Bitwise CIO Matt Hougan says crypto’s near-term trajectory is being pulled by two very different macro forces: a breakout in gold that signals a deeper institutional trust problem, and a suddenly uncertain path for the Clarity Act that could determine whether the current pro-crypto regulatory posture becomes durable US law.
In a Jan. 26 memo titled “Gold Rising, Clarity in Suspense,” Hougan framed the moment as a split-screen. On one side is a traditional store of value repricing violently higher. On the other is a legislative process that—if it stalls—could shift crypto from expectation-driven markets to an adoption-driven proving ground.
Gold Above $5,000, And Crypto?
Hougan called gold’s move “staggering.” After rising 65% in 2025, gold is up another 16% in 2026 and is now trading above $5,000, he wrote, adding that it’s “pretty wild” to consider that gold “has gained half of its value (in dollar terms) in the last 20 months.”
For Hougan, the price action is less about commodity cycles and more about confidence. “I think the spiking price of gold says something profound about the world,” he wrote. “First, it says that years of money printing, debt, and debasement is catching up with fiat currencies. And second, it shows that people no longer want to keep all of their wealth in a format that relies on the good graces of others.”
That second point is the hinge to crypto. Hougan argued that the last few years have accelerated a global shift in how institutions think about sovereign risk and custody, tracing the inflection to 2022 when the US seized Russian treasury assets after Russia’s invasion of Ukraine. Central banks, he said, “doubled their annual purchases of gold” after that event, effectively deciding that some reserves need to sit outside any single power’s reach.

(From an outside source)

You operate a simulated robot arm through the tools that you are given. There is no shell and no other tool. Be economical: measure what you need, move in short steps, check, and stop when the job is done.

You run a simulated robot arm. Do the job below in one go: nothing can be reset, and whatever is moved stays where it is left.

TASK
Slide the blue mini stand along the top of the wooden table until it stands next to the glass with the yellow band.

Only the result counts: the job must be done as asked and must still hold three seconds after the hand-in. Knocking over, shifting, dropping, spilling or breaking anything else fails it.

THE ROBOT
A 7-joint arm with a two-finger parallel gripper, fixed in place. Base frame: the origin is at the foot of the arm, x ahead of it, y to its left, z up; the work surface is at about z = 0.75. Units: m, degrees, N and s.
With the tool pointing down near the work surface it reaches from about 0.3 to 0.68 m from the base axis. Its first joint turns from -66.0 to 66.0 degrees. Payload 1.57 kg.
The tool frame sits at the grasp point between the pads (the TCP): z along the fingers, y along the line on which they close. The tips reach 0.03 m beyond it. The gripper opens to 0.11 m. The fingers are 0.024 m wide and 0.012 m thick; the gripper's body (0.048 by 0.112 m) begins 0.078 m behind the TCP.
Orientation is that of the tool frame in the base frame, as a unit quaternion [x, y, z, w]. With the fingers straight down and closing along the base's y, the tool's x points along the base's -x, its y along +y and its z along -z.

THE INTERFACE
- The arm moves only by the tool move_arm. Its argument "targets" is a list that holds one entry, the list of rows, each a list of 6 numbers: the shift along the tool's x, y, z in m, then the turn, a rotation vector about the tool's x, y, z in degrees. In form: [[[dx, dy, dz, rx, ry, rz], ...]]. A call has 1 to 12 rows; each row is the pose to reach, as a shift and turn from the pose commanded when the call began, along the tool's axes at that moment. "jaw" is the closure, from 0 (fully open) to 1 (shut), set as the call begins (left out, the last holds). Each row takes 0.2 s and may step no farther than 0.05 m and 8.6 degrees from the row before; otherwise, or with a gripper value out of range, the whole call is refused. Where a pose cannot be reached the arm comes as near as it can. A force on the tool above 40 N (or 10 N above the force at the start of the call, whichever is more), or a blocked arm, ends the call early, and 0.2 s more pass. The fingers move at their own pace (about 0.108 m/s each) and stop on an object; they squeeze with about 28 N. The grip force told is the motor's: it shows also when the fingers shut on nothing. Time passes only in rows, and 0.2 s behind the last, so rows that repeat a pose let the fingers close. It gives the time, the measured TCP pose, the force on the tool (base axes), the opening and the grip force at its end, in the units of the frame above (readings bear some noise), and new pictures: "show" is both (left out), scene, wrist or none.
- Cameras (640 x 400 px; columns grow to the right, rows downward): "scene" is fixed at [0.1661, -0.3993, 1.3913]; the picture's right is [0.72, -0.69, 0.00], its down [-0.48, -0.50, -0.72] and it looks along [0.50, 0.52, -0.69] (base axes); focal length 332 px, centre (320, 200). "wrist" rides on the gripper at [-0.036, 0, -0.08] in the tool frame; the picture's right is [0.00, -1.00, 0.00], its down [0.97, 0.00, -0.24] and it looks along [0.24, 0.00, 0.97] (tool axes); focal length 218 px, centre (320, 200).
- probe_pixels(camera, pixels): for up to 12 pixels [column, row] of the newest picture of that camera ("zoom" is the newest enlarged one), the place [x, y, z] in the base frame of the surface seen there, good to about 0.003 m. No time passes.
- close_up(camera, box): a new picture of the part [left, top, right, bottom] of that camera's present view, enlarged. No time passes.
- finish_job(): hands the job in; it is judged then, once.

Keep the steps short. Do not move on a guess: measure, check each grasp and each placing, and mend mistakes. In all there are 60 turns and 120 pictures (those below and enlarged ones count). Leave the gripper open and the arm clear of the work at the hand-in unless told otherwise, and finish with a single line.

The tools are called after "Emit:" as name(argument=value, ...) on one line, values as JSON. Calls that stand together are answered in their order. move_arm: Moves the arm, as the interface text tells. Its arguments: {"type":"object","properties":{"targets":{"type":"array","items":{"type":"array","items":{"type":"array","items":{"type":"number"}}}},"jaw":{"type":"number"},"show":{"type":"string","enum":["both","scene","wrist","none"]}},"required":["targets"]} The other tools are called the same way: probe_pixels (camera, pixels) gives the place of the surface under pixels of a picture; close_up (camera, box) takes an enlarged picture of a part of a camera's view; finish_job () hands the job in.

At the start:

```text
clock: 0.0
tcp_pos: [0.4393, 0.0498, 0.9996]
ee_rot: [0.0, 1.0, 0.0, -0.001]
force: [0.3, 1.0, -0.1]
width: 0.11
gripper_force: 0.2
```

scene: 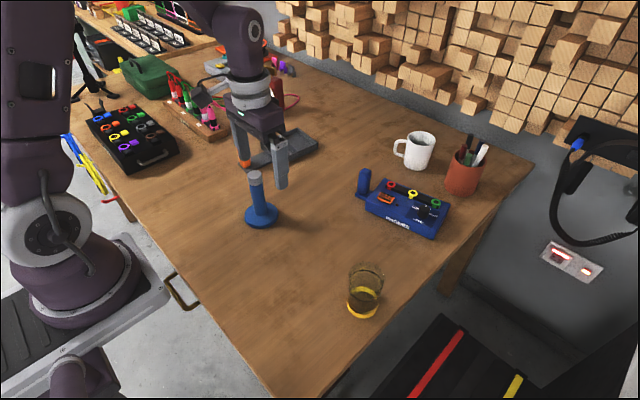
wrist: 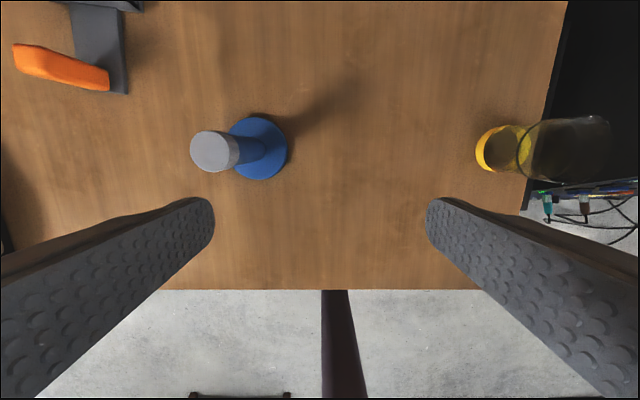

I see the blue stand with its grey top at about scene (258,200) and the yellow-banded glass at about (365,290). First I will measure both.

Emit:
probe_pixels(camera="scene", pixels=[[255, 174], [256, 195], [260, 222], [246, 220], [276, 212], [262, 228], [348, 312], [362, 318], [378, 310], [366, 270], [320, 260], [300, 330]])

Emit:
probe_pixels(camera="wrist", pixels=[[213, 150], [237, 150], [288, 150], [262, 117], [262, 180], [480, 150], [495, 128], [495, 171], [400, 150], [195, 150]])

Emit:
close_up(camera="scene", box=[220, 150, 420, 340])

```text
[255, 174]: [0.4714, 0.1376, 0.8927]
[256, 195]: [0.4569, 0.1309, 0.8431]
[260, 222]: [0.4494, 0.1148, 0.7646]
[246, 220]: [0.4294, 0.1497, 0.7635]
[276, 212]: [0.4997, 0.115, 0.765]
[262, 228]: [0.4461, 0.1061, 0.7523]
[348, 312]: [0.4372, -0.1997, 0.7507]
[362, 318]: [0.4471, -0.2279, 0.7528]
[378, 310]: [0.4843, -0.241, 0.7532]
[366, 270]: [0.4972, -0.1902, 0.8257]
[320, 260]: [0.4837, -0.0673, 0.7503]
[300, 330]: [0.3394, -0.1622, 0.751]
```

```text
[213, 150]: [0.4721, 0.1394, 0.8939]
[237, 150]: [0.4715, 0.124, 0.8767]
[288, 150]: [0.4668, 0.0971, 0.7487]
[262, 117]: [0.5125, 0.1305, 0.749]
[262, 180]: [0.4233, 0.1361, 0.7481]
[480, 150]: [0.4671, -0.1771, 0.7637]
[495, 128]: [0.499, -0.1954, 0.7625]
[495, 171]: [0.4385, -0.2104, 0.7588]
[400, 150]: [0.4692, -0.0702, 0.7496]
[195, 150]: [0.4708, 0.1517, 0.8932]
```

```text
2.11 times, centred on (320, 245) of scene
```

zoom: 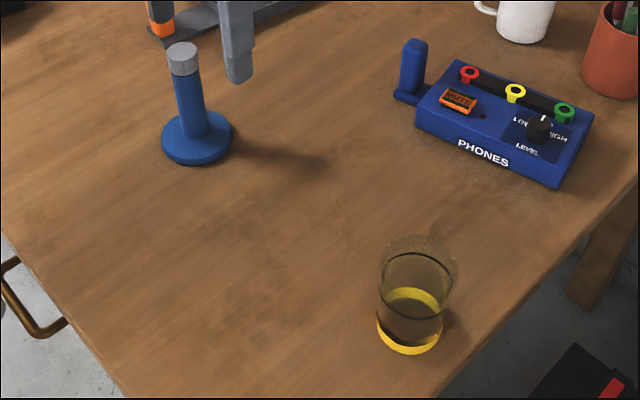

He pointed to recent examples as evidence the trend is widening: German economists publicly urging the government to withdraw gold stored at the New York Federal Reserve and bring it back to Germany, and a warning from a Norwegian government panel that its sovereign wealth fund may be “subject to increased taxation, regulatory intervention and even confiscation” in today’s geopolitical climate. “There is a global breakdown in trust among institutions, and it is accelerating,” Hougan wrote.

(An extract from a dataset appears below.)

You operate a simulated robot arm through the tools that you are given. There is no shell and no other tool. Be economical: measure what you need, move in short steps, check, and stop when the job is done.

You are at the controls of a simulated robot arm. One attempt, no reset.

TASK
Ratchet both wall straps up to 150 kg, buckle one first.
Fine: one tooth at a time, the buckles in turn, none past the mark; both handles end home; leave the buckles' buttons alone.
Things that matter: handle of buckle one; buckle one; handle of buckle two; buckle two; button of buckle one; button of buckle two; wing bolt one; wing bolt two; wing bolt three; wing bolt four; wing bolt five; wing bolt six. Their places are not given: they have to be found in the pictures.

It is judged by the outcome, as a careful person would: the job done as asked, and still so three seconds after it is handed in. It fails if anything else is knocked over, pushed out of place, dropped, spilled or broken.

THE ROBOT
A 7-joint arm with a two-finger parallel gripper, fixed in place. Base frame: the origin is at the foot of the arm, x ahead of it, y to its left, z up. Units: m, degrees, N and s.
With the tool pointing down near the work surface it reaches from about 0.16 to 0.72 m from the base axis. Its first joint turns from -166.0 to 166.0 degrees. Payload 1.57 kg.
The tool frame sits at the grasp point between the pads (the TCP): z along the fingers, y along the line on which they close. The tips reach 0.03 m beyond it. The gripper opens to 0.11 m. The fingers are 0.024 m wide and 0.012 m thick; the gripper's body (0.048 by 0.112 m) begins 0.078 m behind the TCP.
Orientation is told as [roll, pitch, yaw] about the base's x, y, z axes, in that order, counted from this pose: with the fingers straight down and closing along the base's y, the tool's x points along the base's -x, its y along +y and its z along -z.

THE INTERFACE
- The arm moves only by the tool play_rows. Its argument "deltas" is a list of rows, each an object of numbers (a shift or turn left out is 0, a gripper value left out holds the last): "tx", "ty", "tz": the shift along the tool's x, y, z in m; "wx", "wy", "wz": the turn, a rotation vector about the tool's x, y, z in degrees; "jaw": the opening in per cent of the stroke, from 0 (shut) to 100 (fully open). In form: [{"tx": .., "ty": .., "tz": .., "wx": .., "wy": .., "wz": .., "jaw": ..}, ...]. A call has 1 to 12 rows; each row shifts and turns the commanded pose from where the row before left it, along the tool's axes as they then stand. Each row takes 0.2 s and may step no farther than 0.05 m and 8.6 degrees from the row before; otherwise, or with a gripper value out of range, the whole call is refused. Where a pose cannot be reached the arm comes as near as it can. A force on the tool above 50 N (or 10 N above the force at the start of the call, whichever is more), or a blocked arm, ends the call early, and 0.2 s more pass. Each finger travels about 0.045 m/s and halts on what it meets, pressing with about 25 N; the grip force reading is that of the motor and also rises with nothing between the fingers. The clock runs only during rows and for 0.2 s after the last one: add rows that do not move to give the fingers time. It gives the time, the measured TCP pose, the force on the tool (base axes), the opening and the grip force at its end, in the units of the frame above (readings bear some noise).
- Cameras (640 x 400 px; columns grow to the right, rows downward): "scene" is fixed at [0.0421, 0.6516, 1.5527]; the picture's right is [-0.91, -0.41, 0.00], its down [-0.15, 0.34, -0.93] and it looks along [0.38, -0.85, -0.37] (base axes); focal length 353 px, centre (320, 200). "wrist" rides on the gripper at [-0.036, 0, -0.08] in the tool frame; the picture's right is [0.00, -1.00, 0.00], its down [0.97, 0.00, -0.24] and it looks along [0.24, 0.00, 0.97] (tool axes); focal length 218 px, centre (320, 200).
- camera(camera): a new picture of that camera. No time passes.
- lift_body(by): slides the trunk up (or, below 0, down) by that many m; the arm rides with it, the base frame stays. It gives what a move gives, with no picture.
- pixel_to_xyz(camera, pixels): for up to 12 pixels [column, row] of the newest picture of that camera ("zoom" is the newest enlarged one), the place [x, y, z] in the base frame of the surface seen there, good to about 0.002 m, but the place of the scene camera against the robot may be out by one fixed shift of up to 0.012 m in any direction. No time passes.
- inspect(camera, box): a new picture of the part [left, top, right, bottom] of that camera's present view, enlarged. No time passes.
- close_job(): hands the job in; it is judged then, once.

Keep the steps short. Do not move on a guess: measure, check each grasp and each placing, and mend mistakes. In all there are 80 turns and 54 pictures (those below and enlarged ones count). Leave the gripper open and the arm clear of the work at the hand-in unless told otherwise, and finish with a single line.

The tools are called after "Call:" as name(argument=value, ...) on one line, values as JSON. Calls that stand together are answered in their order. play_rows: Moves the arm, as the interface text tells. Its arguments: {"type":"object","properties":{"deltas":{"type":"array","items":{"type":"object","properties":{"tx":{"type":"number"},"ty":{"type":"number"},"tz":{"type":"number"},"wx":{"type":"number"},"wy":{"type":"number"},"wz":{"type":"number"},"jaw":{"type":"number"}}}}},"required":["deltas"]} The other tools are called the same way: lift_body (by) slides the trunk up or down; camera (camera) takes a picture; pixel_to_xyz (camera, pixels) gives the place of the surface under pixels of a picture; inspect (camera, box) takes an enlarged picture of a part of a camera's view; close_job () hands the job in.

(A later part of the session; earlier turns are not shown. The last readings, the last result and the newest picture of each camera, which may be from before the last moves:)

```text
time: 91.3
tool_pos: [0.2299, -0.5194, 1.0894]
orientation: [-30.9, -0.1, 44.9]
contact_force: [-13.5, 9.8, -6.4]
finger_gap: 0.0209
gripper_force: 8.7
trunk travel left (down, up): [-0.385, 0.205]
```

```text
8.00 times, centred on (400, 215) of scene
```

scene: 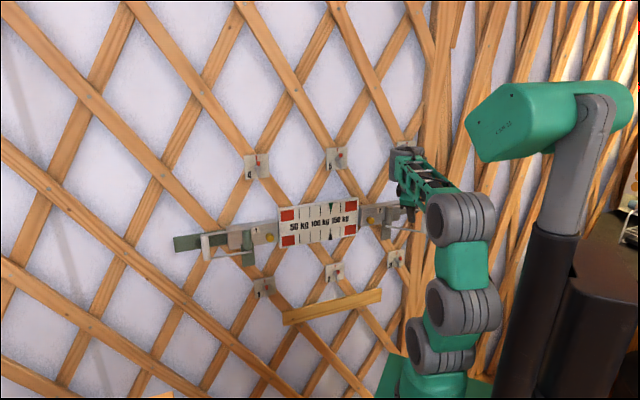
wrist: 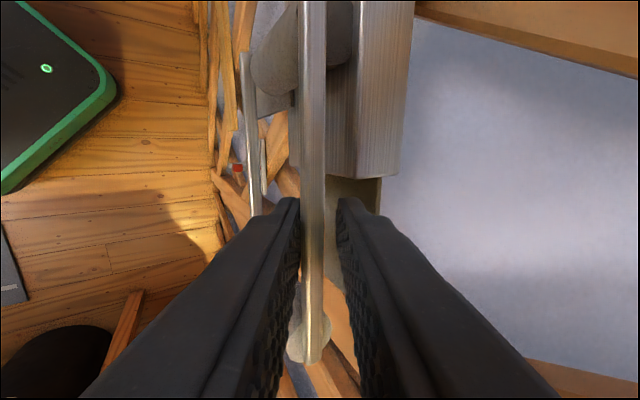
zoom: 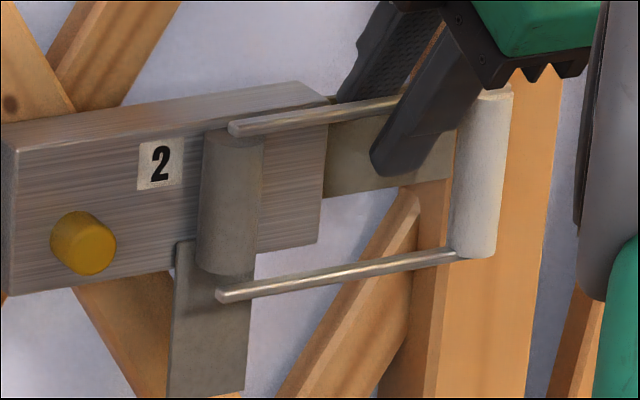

Crypto’s pitch, in this framing, is straightforward: systems designed to minimize reliance on centralized intermediaries. “To own bitcoin or other crypto assets, you don’t have to trust anyone,” he wrote, adding that “no single person can change the rules for how platforms like Ethereum and Solana operate.” The industry’s usual vocabulary—self-custody, censorship resistance, trustless—can sound abstract, Hougan acknowledged, but he argued it starts to look more concrete in a world that is increasingly skeptical about who ultimately controls assets and rules.
The Clarity Act’s Wobble
Hougan’s second focus was the Clarity Act, which he described as critical because it would “cement the current pro-crypto regulatory environment into law.” Without it, he argued, a future administration could reverse course—he illustrated the stakes by asking readers to “picture Senator Elizabeth Warren as the next chair of the SEC.” Earlier this month, he wrote, prediction markets were confident: Polymarket had the odds of passage around 80% in early January. After recent setbacks, including Coinbase CEO Brian Armstrong calling the current version “unworkable”, Hougan said those odds have fallen closer to 50%.

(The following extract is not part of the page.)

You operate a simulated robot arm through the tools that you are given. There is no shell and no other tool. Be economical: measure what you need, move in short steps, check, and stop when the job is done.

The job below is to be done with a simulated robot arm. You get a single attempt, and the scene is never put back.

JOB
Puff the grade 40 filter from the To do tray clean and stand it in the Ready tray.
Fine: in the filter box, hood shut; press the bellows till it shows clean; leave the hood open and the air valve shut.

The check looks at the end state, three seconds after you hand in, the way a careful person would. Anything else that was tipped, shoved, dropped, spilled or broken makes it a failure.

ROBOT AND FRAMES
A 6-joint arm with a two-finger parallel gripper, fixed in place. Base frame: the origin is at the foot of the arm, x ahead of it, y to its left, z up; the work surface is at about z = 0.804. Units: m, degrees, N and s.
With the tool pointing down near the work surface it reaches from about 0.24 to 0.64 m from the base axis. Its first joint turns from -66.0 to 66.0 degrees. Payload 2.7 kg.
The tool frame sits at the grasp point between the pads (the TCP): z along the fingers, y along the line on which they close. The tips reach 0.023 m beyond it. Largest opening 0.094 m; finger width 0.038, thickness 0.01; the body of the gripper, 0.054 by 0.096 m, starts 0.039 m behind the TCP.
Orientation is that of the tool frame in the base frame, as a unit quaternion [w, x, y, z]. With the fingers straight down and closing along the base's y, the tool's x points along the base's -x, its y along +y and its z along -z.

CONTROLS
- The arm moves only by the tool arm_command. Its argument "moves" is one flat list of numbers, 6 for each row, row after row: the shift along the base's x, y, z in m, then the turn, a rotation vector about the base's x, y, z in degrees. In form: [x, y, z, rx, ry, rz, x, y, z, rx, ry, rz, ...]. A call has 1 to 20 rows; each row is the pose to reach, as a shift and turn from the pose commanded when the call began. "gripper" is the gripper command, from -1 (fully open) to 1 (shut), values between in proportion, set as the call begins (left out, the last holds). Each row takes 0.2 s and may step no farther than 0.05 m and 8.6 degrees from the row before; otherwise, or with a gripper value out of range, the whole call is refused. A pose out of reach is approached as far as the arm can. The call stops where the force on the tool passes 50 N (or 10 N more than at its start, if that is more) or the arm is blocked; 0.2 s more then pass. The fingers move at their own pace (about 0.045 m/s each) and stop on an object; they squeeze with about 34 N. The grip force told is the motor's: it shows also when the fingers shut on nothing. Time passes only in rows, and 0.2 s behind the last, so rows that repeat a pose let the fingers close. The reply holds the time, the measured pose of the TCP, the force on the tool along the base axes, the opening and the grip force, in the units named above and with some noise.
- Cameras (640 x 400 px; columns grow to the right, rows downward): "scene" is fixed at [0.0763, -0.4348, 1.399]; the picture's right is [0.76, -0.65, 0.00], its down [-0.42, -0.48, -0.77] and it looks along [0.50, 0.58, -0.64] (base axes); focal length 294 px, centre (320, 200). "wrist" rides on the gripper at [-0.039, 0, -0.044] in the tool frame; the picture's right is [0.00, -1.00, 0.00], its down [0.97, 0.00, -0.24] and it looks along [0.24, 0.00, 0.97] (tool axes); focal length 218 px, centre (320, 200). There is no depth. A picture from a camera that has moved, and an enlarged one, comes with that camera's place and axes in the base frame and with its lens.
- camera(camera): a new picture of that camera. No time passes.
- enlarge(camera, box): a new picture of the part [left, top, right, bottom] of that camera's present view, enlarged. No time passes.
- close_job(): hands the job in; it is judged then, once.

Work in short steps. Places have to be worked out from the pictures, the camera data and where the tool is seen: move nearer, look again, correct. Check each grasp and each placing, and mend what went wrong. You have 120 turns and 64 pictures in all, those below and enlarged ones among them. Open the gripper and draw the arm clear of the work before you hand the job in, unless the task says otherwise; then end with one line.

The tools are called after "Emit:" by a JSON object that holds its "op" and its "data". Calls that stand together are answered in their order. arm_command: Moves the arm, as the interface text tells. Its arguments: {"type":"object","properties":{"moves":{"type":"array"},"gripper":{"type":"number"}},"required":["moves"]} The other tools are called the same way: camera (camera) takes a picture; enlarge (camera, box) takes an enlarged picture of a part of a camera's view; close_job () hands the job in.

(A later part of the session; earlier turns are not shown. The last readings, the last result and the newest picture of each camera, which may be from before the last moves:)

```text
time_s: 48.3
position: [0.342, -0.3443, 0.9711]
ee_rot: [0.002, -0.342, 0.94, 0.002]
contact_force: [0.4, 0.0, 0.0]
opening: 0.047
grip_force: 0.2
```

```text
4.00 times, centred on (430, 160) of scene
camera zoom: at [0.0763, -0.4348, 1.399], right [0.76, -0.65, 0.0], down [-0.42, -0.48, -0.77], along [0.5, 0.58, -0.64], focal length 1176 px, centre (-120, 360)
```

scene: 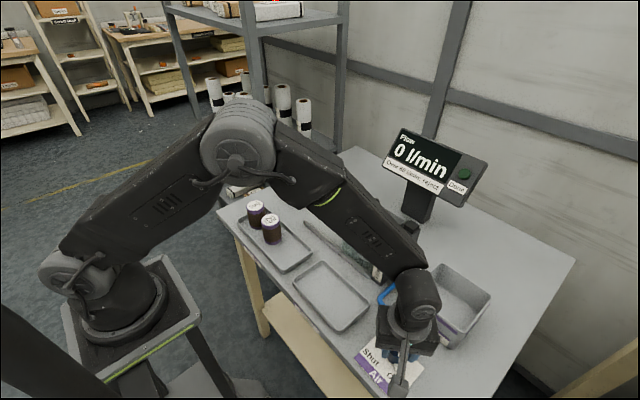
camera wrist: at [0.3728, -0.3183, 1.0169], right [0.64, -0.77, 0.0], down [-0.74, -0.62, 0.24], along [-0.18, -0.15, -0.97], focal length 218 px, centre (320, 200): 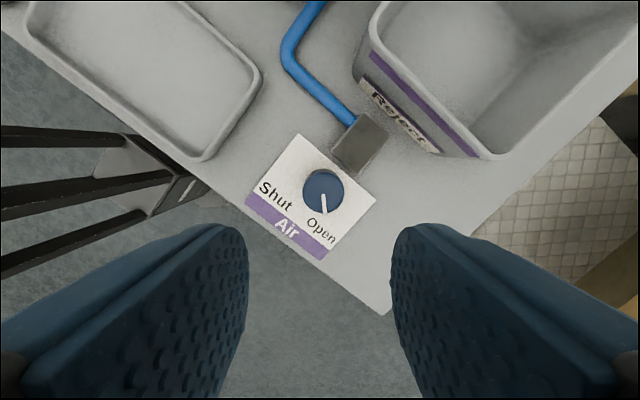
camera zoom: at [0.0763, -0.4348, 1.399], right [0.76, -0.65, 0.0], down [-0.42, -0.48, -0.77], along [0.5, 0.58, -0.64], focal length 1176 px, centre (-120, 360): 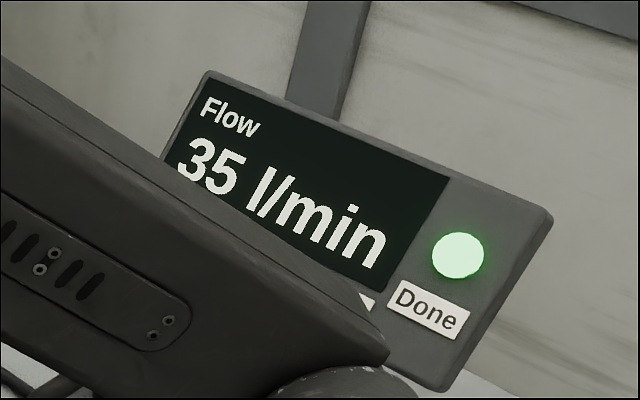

If Clarity fails, Hougan expects a multi-year reset in how markets price the sector. “If the bill fails, I believe crypto will enter a ‘show me’ period,” he wrote. “That means it will have three years to make crypto indispensable to the everyday lives of regular Americans and the traditional financial industry. If it succeeds, regulations will take care of themselves. If it fails, there could be real challenges.”
He compared the dynamic to technologies that forced legal accommodation by becoming unavoidable, citing Uber and Airbnb operating “on the edge of regulations” until usage made the old framework untenable. In crypto’s case, the proof would be unmistakable penetration into mainstream rails—Hougan’s examples were Americans “using stablecoins and trading tokenized stocks.” If that happens, he argued, supportive legislation becomes politically resilient regardless of who holds power. If it doesn’t, a shift in Washington could become “a huge setback.”
Hougan tied the legislative outcome directly to market structure. If a version of Clarity passes that the industry can support, he expects investors to treat stablecoin and tokenization growth as effectively guaranteed—and to price that future in quickly. If Clarity fails, the market may demand real-world adoption before rewarding valuations, because otherwise crypto would be “built on a regulatory foundation of sand.”
At press time, the total crypto market cap stood at $2.94 trillion.